Politics
3 min

Alexander Brown hopes to take Willowdale for the NDP

ONTARIO ELECTION / Win would make him the riding's first gay MPP

Alexander Brown has a history of activism in Hamilton. Credit: Rob Salerno

Alexander Brown wants to get things done.

The 43-year-old ESL teacher from Oshawa is running for the NDP in the northern Toronto riding of Willowdale in hopes of unseating Liberal incumbent David Zimmer to become the area’s first gay MP.

It will be an uphill battle for Brown, as the NDP has never held the riding and hasn’t crested above nine percent there since 1995.

But Brown has a simple strategy for getting his message out to voters: meet them and listen.

Alexander Brown has a history of activism in Hamilton.(Rob Salerno)

“The lesson I learned from community groups, no matter what level of government – there’s a lot of people who like to sit around and talk about the problem, and then they never do anything,” Brown says. “You end up getting a lot of people dropping off and not being interested anymore because they say they never do anything. You have to listen, you have to consult with them, and you have to get something done.”

Brown says he was raised in a strongly NDP household, but he became interested in politics only when he was living in Hamilton, from 2003 onward. He chaired a neighbourhood association, became involved with Environment Hamilton, and sat on a Ministry of the Environment public liaison committee that dealt with efforts to reduce emissions from the steel mills.

He attracted the attention of the NDP by volunteering on the successful election campaigns of Wayne Marston and Paul Miller in the federal and provincial campaigns for Hamilton East–Stoney Creek.

He moved to the Yonge and Lawrence area of Toronto two years ago with his partner, who owns a hair salon in Markham. Last year, he campaigned unsuccessfully for the nearby Willowdale seat on the Toronto District School Board.

As the election came on the horizon, the NDP asked him to run in the same riding. Brown says he was reluctant at first.

“I wasn’t going to run in the provincial election after I did the municipal one,” he says. “I wanted to focus on municipal issues and run again in four years time, but I was approached by the riding association and thought about it. I didn’t just jump into it. They kind of convinced me that they wanted me to run there, so I said, Sure.”

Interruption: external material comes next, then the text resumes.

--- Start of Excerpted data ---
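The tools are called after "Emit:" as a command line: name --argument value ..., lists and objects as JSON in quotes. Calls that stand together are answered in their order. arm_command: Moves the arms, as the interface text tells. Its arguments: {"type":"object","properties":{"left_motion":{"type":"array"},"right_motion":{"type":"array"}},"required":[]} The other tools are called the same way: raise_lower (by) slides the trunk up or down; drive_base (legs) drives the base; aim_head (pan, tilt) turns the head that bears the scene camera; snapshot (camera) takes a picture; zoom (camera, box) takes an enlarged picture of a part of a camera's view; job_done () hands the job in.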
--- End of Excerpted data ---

With his background in teaching, Brown says he is particularly concerned that schools provide a safe space for queer students.

“The NDP’s and my own personal opinion is we need to prevent discrimination of all groups. In schools it’s most important. Kids need to be aware of these issues younger and be involved in them,” he says.

While Brown says that he supports allowing students to form gay-straight alliances in Catholic schools and that he would prefer to see religion taken out of public schools, he refuses to back defunding the Catholic school boards.

“The issue of the Catholic school board is very contentious. You’ll see a lot of people fighting that based on the constitutional mandate,” he says. “Personally, I’m not giving an opinion.”

Brown says any moves to control what the school board does or teaches needs to come after extensive consultations.

“I don’t want the government coming in and saying, We’re just going to do this, without informing people and getting them involved in that process. If you don’t do that, you end up removing all the transparency. You end up removing all the democratic values,” he says.

When asked about his priorities for the queer community as a legislator, Brown says he would work to pass the NDP’s proposed amendment to the Human Rights Code that would add gender expression and gender identity to the list of proscribed causes for discrimination. He also concedes that amending the act may not in itself be enough to protect trans people from discrimination.

“If we’re going to be an inclusive society, which we say we are, then this is something that needs to happen, just so we can say that trans Ontarians are afforded the same rights from discrimination. So they can’t be kicked out of their residence or prevented from getting a job,” he says. “It may not change the situation and these things will still happen, so maybe it’s a matter of education, which then becomes a different issue.”